▶ **The exercise**
Quote all of the data exactly as given. Skip every picture it contains.

▶ **Data lines**
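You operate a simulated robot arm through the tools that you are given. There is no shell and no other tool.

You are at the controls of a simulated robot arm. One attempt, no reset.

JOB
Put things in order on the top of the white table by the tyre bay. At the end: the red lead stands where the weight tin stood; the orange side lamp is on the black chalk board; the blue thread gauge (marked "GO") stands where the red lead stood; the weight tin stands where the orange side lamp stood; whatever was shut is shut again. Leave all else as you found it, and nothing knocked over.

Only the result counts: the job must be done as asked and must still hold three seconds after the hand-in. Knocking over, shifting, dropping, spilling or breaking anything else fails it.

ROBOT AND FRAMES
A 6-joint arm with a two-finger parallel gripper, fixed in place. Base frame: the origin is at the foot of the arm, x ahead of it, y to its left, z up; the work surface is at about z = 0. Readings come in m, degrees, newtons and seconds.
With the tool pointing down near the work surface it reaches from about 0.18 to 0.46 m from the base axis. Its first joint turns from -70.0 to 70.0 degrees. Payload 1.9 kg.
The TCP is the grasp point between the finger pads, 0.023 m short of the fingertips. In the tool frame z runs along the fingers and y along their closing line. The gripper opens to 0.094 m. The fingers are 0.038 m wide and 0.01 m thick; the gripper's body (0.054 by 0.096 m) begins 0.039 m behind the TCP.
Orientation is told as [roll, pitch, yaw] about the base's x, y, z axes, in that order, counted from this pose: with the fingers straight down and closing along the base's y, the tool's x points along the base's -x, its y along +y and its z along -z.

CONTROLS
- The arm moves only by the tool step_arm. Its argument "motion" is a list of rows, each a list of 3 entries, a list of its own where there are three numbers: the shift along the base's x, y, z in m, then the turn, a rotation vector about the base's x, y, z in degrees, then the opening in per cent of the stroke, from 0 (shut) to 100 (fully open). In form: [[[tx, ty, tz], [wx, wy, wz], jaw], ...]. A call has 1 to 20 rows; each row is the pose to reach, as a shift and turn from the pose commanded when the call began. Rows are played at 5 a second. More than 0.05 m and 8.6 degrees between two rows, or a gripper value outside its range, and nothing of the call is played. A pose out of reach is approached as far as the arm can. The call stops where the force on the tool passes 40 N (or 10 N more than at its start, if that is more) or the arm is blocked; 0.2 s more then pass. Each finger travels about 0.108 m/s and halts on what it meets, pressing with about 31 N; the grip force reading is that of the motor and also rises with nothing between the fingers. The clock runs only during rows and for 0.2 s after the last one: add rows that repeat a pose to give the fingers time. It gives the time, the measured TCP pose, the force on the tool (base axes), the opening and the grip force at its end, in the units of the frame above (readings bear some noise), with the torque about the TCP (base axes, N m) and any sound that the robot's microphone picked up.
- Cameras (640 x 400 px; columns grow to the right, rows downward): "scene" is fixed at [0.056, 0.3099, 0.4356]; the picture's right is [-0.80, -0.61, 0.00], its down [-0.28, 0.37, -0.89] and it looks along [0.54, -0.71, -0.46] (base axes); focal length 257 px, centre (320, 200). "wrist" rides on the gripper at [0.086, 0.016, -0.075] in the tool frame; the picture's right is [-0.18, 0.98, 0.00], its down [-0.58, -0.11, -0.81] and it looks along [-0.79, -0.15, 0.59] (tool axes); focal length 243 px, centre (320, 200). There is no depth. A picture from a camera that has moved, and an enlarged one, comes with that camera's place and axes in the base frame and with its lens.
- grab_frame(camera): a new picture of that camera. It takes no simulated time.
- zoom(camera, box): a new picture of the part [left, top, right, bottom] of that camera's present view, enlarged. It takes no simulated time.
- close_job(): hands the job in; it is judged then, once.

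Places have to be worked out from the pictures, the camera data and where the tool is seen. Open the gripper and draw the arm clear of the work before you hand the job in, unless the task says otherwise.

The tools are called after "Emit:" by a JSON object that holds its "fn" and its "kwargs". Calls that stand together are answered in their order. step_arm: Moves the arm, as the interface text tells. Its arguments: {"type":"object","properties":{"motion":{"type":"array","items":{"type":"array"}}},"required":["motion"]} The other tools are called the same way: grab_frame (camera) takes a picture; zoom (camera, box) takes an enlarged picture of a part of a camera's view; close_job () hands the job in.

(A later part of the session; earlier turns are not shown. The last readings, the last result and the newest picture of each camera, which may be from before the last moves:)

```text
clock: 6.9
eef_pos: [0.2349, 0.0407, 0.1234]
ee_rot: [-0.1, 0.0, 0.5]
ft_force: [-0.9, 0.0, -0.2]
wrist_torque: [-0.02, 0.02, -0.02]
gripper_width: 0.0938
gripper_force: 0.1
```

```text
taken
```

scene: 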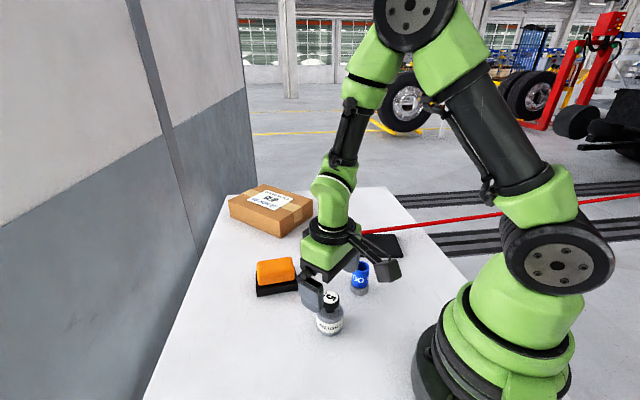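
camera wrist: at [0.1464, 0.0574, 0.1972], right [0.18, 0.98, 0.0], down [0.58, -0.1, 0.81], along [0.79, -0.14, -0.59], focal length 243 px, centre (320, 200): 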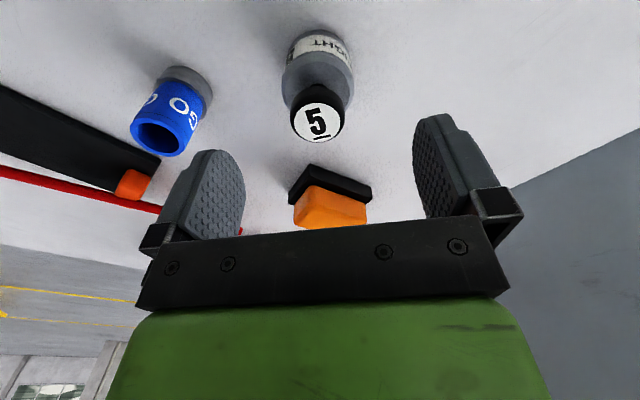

▶ **Answer to the exercise**
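You operate a simulated robot arm through the tools that you are given. There is no shell and no other tool.

You are at the controls of a simulated robot arm. One attempt, no reset.

JOB
Put things in order on the top of the white table by the tyre bay. At the end: the red lead stands where the weight tin stood; the orange side lamp is on the black chalk board; the blue thread gauge (marked "GO") stands where the red lead stood; the weight tin stands where the orange side lamp stood; whatever was shut is shut again. Leave all else as you found it, and nothing knocked over.

Only the result counts: the job must be done as asked and must still hold three seconds after the hand-in. Knocking over, shifting, dropping, spilling or breaking anything else fails it.

ROBOT AND FRAMES
A 6-joint arm with a two-finger parallel gripper, fixed in place. Base frame: the origin is at the foot of the arm, x ahead of it, y to its left, z up; the work surface is at about z = 0. Readings come in m, degrees, newtons and seconds.
With the tool pointing down near the work surface it reaches from about 0.18 to 0.46 m from the base axis. Its first joint turns from -70.0 to 70.0 degrees. Payload 1.9 kg.
The TCP is the grasp point between the finger pads, 0.023 m short of the fingertips. In the tool frame z runs along the fingers and y along their closing line. The gripper opens to 0.094 m. The fingers are 0.038 m wide and 0.01 m thick; the gripper's body (0.054 by 0.096 m) begins 0.039 m behind the TCP.
Orientation is told as [roll, pitch, yaw] about the base's x, y, z axes, in that order, counted from this pose: with the fingers straight down and closing along the base's y, the tool's x points along the base's -x, its y along +y and its z along -z.

CONTROLS
- The arm moves only by the tool step_arm. Its argument "motion" is a list of rows, each a list of 3 entries, a list of its own where there are three numbers: the shift along the base's x, y, z in m, then the turn, a rotation vector about the base's x, y, z in degrees, then the opening in per cent of the stroke, from 0 (shut) to 100 (fully open). In form: [[[tx, ty, tz], [wx, wy, wz], jaw], ...]. A call has 1 to 20 rows; each row is the pose to reach, as a shift and turn from the pose commanded when the call began. Rows are played at 5 a second. More than 0.05 m and 8.6 degrees between two rows, or a gripper value outside its range, and nothing of the call is played. A pose out of reach is approached as far as the arm can. The call stops where the force on the tool passes 40 N (or 10 N more than at its start, if that is more) or the arm is blocked; 0.2 s more then pass. Each finger travels about 0.108 m/s and halts on what it meets, pressing with about 31 N; the grip force reading is that of the motor and also rises with nothing between the fingers. The clock runs only during rows and for 0.2 s after the last one: add rows that repeat a pose to give the fingers time. It gives the time, the measured TCP pose, the force on the tool (base axes), the opening and the grip force at its end, in the units of the frame above (readings bear some noise), with the torque about the TCP (base axes, N m) and any sound that the robot's microphone picked up.
- Cameras (640 x 400 px; columns grow to the right, rows downward): "scene" is fixed at [0.056, 0.3099, 0.4356]; the picture's right is [-0.80, -0.61, 0.00], its down [-0.28, 0.37, -0.89] and it looks along [0.54, -0.71, -0.46] (base axes); focal length 257 px, centre (320, 200). "wrist" rides on the gripper at [0.086, 0.016, -0.075] in the tool frame; the picture's right is [-0.18, 0.98, 0.00], its down [-0.58, -0.11, -0.81] and it looks along [-0.79, -0.15, 0.59] (tool axes); focal length 243 px, centre (320, 200). There is no depth. A picture from a camera that has moved, and an enlarged one, comes with that camera's place and axes in the base frame and with its lens.
- grab_frame(camera): a new picture of that camera. It takes no simulated time.
- zoom(camera, box): a new picture of the part [left, top, right, bottom] of that camera's present view, enlarged. It takes no simulated time.
- close_job(): hands the job in; it is judged then, once.

Places have to be worked out from the pictures, the camera data and where the tool is seen. Open the gripper and draw the arm clear of the work before you hand the job in, unless the task says otherwise.

The tools are called after "Emit:" by a JSON object that holds its "fn" and its "kwargs". Calls that stand together are answered in their order. step_arm: Moves the arm, as the interface text tells. Its arguments: {"type":"object","properties":{"motion":{"type":"array","items":{"type":"array"}}},"required":["motion"]} The other tools are called the same way: grab_frame (camera) takes a picture; zoom (camera, box) takes an enlarged picture of a part of a camera's view; close_job () hands the job in.

(A later part of the session; earlier turns are not shown. The last readings, the last result and the newest picture of each camera, which may be from before the last moves:)

```text
clock: 6.9
eef_pos: [0.2349, 0.0407, 0.1234]
ee_rot: [-0.1, 0.0, 0.5]
ft_force: [-0.9, 0.0, -0.2]
wrist_torque: [-0.02, 0.02, -0.02]
gripper_width: 0.0938
gripper_force: 0.1
```

```text
taken
```

scene: 
camera wrist: at [0.1464, 0.0574, 0.1972], right [0.18, 0.98, 0.0], down [0.58, -0.1, 0.81], along [0.79, -0.14, -0.59], focal length 243 px, centre (320, 200): 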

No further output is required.